==== Page ====

In the last three months we’ve been working on a review of categories on Folksy. We’ve read your feedback, reviewed the site analytics and tested our assumptions and ideas. Now, we’re confident that the updated navigation will be better for you and your customers.
We used a variety of different methods to analyse category performance:
- Google / web analytics – to see how people enter and exit (and move around) categories. Good for existing category performance.
- User testing the site – to see how people use categories and describe their browsing experience. Good to test out existing and planned categories but only in small groups as very time intensive.
- Card sorting – a method to determine how people group together concepts / words. Good for testing out existing and planned categories. Scales reasonably well.
Each of these methods has its own benefits and also its own weaknesses but when taken together they provide a good means through which to assess performance.
What categories ‘do’
Categories act as a pointers to the kinds of thing a site sells: they are one of the ways to navigate around.
In sites where the stock is well known then categories are relatively easy to determine. If you sell footwear for example you might have Men, Women, Children as your top categories followed by different styles for example, casual and formal, or type such as trainers, boots, shoes, loafers, slippers etc. In a marketplace like Folksy where people could feasibly make just about anything (lunar spacecraft might be a challenge) it becomes slightly harder. We have to prioritise and adapt according to what people search for as well as what people list. We mediate between the two parties of buyers and sellers and try to reduce the friction involved in discovering things people might want to buy.

====

### Task brief
Add the next paragraphs of the page.

==== Data ====

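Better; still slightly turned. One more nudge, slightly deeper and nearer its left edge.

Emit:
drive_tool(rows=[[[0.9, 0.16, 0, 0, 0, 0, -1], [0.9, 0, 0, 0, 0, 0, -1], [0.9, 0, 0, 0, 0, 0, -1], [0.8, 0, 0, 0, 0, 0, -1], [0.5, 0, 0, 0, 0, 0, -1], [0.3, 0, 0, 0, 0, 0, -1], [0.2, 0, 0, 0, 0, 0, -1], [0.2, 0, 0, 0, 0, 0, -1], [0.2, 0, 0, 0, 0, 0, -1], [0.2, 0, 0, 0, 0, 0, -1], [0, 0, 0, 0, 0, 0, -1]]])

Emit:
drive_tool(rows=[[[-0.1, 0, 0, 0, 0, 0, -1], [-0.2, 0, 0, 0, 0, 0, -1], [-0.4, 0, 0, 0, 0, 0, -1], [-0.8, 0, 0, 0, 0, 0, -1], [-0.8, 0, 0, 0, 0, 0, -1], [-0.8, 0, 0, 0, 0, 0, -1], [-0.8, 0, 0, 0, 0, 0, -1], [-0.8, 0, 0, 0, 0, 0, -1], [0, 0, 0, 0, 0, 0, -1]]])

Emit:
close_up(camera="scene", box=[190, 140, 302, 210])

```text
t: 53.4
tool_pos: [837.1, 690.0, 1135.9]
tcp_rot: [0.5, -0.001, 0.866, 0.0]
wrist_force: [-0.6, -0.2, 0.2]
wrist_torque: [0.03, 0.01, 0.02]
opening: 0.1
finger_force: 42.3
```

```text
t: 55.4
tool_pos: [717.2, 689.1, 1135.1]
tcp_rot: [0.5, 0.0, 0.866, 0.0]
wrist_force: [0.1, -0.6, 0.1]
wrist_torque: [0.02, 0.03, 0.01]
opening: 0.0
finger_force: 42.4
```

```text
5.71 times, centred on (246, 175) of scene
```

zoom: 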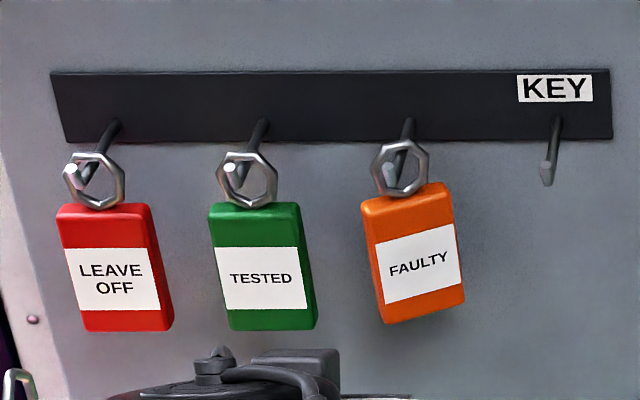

====

### Output for this exercise
Last year we implemented a new pattern for categories to Folksy. We followed the standard e-commerce model with the main section headings acting as a funnels to a much greater number of associated categories. This pattern widely used by department stores (for example see John Lewis).
The new categories were driven by sellers explicitly deciding where their item should go and putting their work ‘into’ a category. This replaced a hybrid category system we used to have that worked on keywords to determine categories.
We tested the ecommerce navigation pattern before releasing it and it worked well. It was familiar to people and it made them feel comfortable. However, there were also some issues. The most significant issue was that it forced jewellery makers and people making bags, sleeves and accessories to choose between a male and female audience when their products were often unisex.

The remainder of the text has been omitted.